You know you have a problem when the most engaging part of a play is its scenery. McNamara’s atmosphere and technical design is far more interesting than the actors filling the stage, and the strength of Scena’s production lies in Michael Kachman’s impressive artistry. His highly stylized set features somber lighting from Marianne Meadows, while David Crandall provides a delicate, melancholy soundscape.

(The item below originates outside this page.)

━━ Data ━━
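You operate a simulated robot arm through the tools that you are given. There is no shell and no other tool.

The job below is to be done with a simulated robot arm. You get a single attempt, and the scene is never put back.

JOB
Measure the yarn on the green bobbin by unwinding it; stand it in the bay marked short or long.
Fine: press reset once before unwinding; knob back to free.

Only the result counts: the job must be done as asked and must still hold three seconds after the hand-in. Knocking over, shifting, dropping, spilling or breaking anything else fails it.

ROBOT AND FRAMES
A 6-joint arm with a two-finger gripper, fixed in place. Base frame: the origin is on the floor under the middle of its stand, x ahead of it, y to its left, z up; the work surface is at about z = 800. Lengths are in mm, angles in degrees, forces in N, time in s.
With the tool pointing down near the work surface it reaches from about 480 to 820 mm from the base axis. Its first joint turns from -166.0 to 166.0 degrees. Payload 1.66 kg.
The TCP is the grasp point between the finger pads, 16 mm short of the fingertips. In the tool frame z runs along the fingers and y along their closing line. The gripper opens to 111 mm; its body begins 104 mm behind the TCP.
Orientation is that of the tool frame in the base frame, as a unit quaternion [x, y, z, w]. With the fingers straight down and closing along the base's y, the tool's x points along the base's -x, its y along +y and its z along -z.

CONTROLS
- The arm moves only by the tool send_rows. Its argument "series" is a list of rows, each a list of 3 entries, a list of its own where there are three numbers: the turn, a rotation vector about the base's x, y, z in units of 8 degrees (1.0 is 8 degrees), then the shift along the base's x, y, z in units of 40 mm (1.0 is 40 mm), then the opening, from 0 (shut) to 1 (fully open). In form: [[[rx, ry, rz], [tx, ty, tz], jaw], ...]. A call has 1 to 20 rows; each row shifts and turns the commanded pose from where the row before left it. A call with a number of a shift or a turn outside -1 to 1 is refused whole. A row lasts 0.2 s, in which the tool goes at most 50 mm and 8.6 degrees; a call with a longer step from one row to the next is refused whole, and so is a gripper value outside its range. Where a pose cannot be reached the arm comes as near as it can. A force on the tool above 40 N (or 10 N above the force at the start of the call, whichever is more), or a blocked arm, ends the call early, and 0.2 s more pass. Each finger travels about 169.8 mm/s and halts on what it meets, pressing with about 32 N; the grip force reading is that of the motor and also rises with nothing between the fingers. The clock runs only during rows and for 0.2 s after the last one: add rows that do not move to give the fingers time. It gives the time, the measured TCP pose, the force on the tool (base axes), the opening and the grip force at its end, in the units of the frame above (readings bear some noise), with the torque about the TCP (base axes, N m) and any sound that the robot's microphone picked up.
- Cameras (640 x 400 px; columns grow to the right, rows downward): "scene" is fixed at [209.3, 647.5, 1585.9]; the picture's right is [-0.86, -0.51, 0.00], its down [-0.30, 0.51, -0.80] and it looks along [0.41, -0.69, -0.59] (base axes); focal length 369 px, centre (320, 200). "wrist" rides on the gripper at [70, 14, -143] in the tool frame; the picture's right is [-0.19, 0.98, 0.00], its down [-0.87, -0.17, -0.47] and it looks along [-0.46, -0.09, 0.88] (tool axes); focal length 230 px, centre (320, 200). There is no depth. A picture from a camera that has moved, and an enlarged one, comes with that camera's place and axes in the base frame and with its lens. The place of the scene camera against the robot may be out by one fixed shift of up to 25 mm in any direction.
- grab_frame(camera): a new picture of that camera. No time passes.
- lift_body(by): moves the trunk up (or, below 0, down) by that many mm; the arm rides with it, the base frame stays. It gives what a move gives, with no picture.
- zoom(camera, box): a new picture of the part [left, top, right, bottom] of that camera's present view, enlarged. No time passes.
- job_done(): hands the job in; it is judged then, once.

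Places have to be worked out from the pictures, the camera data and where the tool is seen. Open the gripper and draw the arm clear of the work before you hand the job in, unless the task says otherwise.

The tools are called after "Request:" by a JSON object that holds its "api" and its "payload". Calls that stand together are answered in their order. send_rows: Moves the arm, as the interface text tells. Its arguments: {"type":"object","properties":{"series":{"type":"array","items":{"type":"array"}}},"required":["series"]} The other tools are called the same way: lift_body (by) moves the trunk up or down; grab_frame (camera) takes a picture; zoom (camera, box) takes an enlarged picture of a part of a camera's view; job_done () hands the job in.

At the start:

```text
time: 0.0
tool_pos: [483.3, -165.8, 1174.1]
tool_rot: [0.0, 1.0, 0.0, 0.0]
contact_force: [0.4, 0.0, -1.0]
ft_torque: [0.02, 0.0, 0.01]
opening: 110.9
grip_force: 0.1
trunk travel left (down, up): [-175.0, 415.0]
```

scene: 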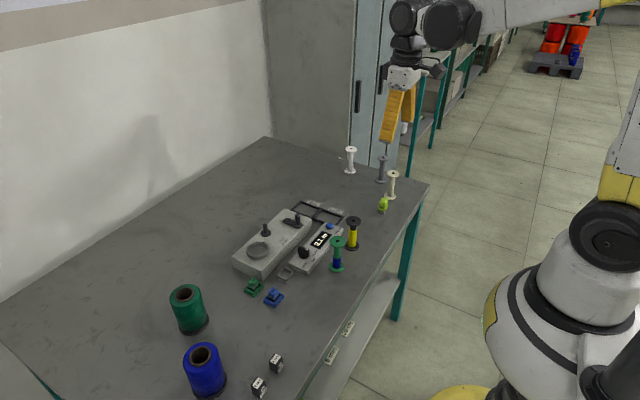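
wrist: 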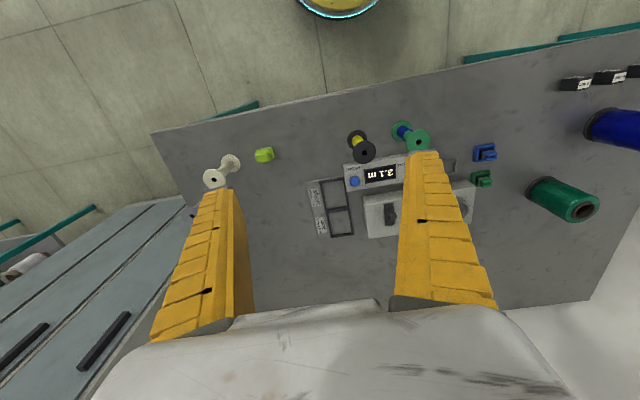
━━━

As Xerxes, David Bryan Jackson goes overboard with a frenzied, grossly satirical performance matched only by Kerry Waters’ Atossa, who seems ripe for an afternoon of heavy make-up and a rolling TelePrompTer. Aside from the supremely noticeable lack of age-appropriate casting (Jackson is older than Waters, who is supposed to be his mother), McNamara’s biggest misstep is that his chorus is stuck with a bout of uncomfortable cardboard choreography.

You can’t change the channel and there are no commercial breaks to relieve you from Scena’s dry, sober adaptation and its patently bad portrayals, but at least you don’t have to tune in another day to find out who the real nemesis is: a blinding spotlight on the American flag leaves little room for speculation.